>> Start

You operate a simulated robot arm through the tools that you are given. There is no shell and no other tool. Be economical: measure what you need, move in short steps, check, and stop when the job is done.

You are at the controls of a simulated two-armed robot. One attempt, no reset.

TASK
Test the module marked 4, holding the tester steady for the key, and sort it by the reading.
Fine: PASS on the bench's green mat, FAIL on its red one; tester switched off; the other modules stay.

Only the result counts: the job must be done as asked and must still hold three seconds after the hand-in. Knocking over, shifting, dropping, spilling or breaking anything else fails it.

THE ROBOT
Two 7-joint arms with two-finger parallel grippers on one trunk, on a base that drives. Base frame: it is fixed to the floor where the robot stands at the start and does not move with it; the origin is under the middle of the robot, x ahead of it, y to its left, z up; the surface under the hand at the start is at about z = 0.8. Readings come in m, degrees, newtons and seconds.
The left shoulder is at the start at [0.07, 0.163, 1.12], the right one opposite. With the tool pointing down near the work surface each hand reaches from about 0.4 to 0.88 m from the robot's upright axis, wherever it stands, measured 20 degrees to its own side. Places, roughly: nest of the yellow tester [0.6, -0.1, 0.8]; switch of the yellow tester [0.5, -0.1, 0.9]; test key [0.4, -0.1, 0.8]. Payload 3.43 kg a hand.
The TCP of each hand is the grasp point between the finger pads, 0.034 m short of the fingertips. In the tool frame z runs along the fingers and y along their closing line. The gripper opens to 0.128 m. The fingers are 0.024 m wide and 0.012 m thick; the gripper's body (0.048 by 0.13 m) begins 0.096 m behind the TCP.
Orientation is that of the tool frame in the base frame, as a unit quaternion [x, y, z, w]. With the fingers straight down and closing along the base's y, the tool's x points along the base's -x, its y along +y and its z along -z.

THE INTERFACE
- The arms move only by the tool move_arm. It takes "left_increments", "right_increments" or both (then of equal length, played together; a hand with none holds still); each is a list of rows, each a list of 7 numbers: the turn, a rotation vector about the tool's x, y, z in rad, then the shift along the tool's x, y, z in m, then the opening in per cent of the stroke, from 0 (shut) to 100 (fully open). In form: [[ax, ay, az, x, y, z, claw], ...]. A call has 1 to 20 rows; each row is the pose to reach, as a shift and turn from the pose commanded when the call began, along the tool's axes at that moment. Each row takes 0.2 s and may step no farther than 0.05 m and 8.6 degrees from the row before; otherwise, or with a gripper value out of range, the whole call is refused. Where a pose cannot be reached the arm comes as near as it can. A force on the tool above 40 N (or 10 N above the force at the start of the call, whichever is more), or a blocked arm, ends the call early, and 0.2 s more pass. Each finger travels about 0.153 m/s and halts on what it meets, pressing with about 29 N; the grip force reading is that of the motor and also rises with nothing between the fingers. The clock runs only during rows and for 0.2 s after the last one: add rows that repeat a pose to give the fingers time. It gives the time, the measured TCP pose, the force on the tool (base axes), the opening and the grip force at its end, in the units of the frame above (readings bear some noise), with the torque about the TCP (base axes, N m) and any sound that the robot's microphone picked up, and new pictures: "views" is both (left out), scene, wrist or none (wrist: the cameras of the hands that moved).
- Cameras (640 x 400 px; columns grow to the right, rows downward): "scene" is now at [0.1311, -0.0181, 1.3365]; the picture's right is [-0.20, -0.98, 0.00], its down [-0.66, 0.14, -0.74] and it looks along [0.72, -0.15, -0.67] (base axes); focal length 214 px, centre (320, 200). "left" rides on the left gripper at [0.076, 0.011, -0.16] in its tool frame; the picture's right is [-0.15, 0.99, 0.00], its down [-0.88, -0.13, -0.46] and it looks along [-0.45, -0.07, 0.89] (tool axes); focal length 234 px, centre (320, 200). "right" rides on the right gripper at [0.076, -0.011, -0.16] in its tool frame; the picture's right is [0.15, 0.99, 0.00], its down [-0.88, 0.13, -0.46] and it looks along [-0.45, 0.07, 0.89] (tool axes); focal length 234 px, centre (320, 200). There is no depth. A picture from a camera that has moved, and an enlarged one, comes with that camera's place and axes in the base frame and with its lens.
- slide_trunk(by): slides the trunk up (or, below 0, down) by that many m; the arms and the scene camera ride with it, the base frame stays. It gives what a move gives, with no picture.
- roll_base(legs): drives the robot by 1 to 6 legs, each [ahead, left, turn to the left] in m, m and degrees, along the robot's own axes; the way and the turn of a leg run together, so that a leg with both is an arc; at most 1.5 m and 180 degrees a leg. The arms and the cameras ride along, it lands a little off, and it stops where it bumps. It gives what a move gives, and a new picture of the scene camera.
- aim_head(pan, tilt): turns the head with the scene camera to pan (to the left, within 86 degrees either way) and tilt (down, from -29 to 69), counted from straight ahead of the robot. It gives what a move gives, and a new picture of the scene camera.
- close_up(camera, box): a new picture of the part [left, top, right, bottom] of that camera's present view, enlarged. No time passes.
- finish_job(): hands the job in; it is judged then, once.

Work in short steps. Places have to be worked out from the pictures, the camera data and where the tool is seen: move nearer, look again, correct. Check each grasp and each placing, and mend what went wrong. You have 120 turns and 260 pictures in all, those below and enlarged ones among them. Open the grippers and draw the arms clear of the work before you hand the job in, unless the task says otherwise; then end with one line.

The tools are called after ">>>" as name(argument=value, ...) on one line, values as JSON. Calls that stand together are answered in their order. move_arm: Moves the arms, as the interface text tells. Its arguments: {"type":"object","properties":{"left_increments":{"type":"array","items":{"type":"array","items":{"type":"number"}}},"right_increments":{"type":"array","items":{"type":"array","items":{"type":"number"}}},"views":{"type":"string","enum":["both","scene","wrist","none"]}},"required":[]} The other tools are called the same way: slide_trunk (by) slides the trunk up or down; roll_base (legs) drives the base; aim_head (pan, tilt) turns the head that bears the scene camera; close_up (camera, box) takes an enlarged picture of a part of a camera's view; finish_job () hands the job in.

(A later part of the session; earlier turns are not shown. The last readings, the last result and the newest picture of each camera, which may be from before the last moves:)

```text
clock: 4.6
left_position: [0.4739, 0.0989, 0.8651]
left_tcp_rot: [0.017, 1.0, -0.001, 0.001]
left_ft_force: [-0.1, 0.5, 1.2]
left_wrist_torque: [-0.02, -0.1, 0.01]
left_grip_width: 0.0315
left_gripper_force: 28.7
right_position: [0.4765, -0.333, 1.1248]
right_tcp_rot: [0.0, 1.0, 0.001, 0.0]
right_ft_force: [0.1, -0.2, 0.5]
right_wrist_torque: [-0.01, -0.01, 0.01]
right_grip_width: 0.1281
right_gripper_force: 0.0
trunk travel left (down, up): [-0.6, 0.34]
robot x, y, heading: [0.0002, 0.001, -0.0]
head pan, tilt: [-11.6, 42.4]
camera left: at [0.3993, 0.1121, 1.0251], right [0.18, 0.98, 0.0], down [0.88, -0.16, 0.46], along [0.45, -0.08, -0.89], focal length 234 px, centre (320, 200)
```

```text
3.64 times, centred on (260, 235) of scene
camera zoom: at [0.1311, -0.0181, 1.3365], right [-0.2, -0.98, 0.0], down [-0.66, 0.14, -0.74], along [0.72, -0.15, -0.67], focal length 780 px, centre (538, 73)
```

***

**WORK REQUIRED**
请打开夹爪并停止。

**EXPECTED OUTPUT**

>> End

**WORK REQUIRED**
Go through the listing above and locate each line that holds the word "drives". Copy those lines.

**EXPECTED OUTPUT**
Two 7-joint arms with two-finger parallel grippers on one trunk, on a base that drives. Base frame: it is fixed to the floor where the robot stands at the start and does not move with it; the origin is under the middle of the robot, x ahead of it, y to its left, z up; the surface under the hand at the start is at about z = 0.8. Readings come in m, degrees, newtons and seconds.
- roll_base(legs): drives the robot by 1 to 6 legs, each [ahead, left, turn to the left] in m, m and degrees, along the robot's own axes; the way and the turn of a leg run together, so that a leg with both is an arc; at most 1.5 m and 180 degrees a leg. The arms and the cameras ride along, it lands a little off, and it stops where it bumps. It gives what a move gives, and a new picture of the scene camera.
The tools are called after ">>>" as name(argument=value, ...) on one line, values as JSON. Calls that stand together are answered in their order. move_arm: Moves the arms, as the interface text tells. Its arguments: {"type":"object","properties":{"left_increments":{"type":"array","items":{"type":"array","items":{"type":"number"}}},"right_increments":{"type":"array","items":{"type":"array","items":{"type":"number"}}},"views":{"type":"string","enum":["both","scene","wrist","none"]}},"required":[]} The other tools are called the same way: slide_trunk (by) slides the trunk up or down; roll_base (legs) drives the base; aim_head (pan, tilt) turns the head that bears the scene camera; close_up (camera, box) takes an enlarged picture of a part of a camera's view; finish_job () hands the job in.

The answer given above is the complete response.